> **Set task**: Below are the records; collect from them each line containing the string "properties".

> **Stored records**:
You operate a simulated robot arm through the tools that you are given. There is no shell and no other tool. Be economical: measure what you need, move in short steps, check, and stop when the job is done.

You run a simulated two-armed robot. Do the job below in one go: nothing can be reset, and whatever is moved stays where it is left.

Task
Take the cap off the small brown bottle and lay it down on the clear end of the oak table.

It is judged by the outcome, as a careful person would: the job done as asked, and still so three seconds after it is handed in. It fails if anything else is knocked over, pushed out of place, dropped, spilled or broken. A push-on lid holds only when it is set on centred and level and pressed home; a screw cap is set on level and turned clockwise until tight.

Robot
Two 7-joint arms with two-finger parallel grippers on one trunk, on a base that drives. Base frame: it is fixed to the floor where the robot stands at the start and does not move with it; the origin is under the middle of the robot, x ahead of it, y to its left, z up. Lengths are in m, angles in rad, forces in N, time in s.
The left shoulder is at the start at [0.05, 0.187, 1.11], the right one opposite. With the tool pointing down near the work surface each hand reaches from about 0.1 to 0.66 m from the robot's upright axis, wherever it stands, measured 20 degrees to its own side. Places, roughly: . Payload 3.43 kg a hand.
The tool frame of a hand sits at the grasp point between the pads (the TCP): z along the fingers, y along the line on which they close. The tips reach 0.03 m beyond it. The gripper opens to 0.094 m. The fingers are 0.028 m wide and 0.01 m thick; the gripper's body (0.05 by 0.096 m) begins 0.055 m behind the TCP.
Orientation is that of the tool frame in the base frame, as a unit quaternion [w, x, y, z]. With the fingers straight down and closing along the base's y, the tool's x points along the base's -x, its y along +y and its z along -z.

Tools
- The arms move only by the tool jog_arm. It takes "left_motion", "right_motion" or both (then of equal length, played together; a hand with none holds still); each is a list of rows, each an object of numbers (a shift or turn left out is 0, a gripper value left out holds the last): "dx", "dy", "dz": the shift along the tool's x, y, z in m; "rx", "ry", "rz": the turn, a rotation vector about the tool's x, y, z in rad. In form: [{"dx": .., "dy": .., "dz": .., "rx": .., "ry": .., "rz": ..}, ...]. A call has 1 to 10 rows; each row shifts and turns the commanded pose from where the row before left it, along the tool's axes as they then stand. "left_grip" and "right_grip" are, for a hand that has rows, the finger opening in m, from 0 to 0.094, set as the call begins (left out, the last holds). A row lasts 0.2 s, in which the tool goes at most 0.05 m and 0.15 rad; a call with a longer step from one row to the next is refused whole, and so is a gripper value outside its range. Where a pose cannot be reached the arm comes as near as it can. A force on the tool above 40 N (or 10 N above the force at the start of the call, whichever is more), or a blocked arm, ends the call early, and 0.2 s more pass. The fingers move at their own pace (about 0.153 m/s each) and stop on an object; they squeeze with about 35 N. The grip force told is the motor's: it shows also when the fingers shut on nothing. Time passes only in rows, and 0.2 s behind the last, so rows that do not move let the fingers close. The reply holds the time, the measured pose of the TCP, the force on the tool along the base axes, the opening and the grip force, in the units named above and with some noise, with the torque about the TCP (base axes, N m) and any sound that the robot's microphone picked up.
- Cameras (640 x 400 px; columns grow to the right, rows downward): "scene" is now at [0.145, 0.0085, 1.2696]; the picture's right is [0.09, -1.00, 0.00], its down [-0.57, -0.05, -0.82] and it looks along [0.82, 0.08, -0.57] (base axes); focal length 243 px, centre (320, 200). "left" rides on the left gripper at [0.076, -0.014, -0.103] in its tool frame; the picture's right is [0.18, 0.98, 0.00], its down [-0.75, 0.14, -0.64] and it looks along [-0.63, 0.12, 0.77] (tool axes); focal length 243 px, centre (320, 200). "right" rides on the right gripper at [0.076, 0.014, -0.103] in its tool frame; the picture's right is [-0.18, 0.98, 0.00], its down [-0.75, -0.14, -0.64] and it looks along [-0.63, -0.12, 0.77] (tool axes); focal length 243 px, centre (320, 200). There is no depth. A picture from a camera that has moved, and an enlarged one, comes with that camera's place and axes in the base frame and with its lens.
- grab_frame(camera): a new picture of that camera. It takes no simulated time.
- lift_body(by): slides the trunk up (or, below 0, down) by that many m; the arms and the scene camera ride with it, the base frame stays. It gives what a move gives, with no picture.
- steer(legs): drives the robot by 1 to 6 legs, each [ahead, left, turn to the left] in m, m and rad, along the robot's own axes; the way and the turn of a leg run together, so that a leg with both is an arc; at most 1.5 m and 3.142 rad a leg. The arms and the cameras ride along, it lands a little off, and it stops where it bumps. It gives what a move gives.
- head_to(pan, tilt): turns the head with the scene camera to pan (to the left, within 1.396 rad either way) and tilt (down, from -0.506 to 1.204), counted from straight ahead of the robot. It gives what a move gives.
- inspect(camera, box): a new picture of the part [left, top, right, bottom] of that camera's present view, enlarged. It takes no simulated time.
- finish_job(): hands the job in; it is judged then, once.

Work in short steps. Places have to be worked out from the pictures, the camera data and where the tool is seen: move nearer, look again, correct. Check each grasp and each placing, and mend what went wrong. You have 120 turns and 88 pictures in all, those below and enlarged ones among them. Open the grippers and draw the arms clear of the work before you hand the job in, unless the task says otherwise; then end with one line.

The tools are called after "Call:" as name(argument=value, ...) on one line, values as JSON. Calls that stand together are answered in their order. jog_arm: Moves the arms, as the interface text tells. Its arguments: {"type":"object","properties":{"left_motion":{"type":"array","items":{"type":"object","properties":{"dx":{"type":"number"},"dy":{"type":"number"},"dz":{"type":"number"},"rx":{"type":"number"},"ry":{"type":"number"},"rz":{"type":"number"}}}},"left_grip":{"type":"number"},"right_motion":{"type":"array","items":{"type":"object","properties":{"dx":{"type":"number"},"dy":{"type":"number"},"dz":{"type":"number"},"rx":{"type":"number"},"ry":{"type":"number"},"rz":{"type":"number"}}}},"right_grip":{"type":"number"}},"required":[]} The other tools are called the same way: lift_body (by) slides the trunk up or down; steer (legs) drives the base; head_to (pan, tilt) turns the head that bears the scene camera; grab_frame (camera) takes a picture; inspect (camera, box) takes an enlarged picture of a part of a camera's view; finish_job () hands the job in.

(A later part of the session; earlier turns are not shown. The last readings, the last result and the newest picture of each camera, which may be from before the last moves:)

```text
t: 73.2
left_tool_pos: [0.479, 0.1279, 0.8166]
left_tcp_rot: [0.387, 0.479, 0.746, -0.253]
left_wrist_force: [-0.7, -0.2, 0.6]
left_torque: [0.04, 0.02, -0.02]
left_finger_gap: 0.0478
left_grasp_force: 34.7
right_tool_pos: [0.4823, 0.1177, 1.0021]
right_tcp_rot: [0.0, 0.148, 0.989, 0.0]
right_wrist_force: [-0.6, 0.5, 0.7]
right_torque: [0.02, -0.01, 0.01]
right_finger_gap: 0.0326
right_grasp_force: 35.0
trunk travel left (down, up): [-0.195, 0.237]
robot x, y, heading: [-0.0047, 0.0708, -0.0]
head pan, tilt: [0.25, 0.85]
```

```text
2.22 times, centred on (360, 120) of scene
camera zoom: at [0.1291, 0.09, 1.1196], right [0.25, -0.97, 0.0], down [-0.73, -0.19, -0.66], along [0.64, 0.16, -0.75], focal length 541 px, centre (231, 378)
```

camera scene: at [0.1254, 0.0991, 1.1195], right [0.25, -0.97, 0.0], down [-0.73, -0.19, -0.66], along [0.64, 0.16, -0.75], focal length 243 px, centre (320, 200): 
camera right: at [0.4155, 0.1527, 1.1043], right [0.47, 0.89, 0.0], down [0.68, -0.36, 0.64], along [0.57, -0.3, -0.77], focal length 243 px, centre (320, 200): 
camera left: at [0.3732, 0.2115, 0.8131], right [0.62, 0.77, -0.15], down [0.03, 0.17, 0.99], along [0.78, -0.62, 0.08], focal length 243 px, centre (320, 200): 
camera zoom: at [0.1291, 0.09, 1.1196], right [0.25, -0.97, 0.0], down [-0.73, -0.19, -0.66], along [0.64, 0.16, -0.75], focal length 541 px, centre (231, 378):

...

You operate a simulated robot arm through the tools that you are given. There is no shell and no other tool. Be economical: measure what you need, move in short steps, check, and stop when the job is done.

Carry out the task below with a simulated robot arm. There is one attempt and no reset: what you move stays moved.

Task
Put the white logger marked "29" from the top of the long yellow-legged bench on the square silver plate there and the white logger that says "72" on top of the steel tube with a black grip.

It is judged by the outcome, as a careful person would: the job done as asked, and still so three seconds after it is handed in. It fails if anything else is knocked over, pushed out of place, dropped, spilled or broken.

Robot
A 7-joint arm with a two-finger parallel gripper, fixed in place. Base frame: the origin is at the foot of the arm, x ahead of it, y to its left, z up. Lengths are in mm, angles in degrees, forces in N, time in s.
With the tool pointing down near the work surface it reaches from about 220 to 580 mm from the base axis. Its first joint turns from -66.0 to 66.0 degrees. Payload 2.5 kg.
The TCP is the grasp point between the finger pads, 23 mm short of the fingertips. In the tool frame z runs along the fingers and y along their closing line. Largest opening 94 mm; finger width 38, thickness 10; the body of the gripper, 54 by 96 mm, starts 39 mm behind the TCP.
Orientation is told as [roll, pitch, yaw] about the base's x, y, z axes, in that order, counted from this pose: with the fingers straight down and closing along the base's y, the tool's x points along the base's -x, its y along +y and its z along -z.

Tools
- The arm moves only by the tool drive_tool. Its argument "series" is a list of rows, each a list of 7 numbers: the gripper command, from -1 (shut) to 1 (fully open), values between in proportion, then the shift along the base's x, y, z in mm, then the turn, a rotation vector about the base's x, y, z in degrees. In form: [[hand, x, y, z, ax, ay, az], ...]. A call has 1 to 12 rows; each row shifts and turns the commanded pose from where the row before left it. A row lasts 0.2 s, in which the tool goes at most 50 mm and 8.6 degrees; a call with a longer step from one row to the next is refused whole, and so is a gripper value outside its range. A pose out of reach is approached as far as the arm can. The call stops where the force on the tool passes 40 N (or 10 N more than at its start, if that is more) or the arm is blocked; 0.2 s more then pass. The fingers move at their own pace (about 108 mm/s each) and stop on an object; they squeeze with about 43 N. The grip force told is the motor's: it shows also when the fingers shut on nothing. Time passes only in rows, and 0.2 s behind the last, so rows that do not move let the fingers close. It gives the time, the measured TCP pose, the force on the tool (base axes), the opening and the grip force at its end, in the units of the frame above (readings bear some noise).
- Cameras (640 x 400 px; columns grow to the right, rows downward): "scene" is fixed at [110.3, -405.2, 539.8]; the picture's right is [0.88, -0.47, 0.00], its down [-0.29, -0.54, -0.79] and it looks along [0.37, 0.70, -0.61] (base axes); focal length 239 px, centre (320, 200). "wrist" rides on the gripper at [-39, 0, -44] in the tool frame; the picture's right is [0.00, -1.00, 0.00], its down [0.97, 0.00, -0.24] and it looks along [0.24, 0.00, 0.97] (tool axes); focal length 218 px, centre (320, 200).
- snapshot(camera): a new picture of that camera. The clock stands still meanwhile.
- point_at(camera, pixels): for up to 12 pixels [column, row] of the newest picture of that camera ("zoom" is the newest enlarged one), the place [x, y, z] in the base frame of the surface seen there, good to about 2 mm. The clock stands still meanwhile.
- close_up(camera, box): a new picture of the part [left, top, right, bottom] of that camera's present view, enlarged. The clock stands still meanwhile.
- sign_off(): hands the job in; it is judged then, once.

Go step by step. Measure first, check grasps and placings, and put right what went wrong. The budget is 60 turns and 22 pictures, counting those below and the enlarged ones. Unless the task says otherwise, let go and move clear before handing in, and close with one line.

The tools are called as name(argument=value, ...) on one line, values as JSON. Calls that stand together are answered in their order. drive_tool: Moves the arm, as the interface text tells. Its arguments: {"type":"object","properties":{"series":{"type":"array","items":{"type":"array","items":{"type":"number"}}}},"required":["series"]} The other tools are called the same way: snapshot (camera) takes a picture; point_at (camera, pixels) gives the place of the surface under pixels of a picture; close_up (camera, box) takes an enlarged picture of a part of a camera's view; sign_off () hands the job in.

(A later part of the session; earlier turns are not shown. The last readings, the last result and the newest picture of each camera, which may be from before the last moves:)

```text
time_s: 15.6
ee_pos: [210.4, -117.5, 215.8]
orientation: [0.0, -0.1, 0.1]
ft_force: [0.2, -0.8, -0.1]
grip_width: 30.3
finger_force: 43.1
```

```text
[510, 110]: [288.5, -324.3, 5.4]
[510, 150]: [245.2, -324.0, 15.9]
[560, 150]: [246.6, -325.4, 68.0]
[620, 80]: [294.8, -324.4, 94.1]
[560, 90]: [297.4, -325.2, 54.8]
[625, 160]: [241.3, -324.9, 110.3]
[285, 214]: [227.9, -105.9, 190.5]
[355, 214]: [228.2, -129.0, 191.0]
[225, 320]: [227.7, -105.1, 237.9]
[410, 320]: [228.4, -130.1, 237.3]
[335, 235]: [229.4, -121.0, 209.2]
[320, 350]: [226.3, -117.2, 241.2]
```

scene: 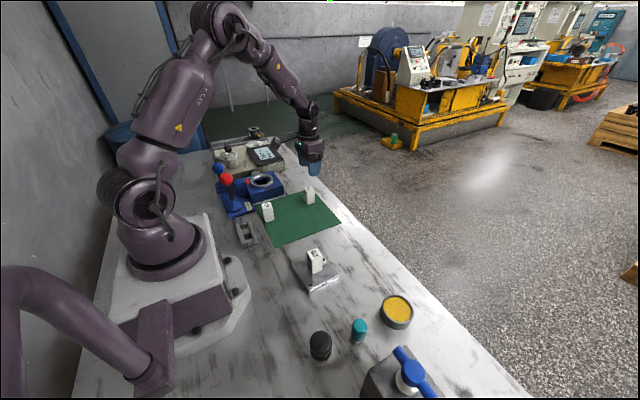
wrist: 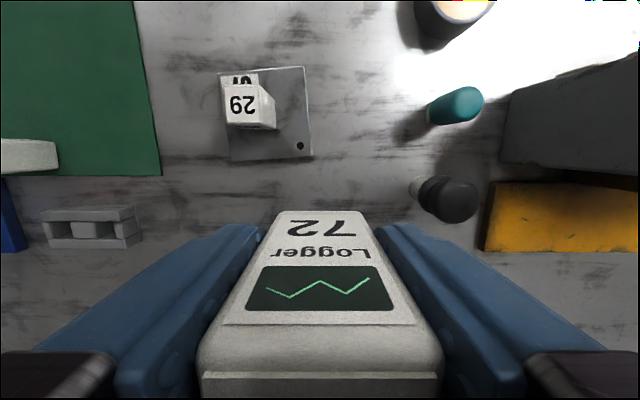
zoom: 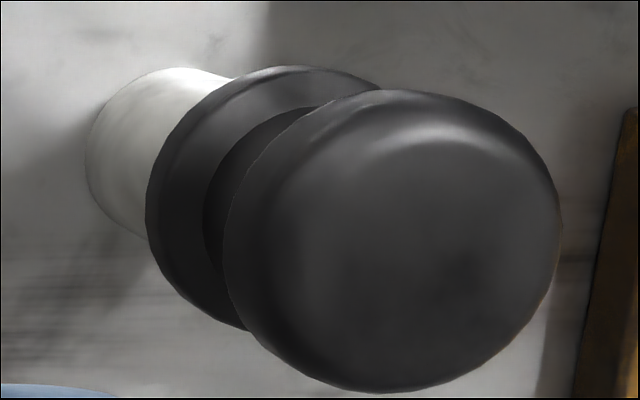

==

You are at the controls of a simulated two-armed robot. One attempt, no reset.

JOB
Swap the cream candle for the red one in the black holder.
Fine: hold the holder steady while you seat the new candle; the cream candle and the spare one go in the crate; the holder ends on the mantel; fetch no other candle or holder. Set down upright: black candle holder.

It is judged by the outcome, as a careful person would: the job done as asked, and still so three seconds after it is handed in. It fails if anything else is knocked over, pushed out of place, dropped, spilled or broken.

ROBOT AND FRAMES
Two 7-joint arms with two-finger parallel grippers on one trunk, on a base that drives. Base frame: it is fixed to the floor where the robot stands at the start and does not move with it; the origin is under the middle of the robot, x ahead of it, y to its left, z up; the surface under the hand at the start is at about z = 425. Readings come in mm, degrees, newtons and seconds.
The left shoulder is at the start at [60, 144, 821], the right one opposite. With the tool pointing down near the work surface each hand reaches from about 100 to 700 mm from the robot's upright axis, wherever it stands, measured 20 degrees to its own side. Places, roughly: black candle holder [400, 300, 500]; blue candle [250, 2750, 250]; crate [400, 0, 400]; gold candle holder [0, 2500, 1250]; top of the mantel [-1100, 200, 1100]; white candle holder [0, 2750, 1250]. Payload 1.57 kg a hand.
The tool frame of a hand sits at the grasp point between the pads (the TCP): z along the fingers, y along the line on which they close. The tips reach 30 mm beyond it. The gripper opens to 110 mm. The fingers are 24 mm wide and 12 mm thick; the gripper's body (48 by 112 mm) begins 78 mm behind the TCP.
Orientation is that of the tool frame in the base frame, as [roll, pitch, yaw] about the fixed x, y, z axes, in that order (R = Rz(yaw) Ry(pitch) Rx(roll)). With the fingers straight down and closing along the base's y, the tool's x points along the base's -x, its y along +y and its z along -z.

> **Solution**:
The tools are called after "Call:" as name(argument=value, ...) on one line, values as JSON. Calls that stand together are answered in their order. jog_arm: Moves the arms, as the interface text tells. Its arguments: {"type":"object","properties":{"left_motion":{"type":"array","items":{"type":"object","properties":{"dx":{"type":"number"},"dy":{"type":"number"},"dz":{"type":"number"},"rx":{"type":"number"},"ry":{"type":"number"},"rz":{"type":"number"}}}},"left_grip":{"type":"number"},"right_motion":{"type":"array","items":{"type":"object","properties":{"dx":{"type":"number"},"dy":{"type":"number"},"dz":{"type":"number"},"rx":{"type":"number"},"ry":{"type":"number"},"rz":{"type":"number"}}}},"right_grip":{"type":"number"}},"required":[]} The other tools are called the same way: lift_body (by) slides the trunk up or down; steer (legs) drives the base; head_to (pan, tilt) turns the head that bears the scene camera; grab_frame (camera) takes a picture; inspect (camera, box) takes an enlarged picture of a part of a camera's view; finish_job () hands the job in.
The tools are called as name(argument=value, ...) on one line, values as JSON. Calls that stand together are answered in their order. drive_tool: Moves the arm, as the interface text tells. Its arguments: {"type":"object","properties":{"series":{"type":"array","items":{"type":"array","items":{"type":"number"}}}},"required":["series"]} The other tools are called the same way: snapshot (camera) takes a picture; point_at (camera, pixels) gives the place of the surface under pixels of a picture; close_up (camera, box) takes an enlarged picture of a part of a camera's view; sign_off () hands the job in.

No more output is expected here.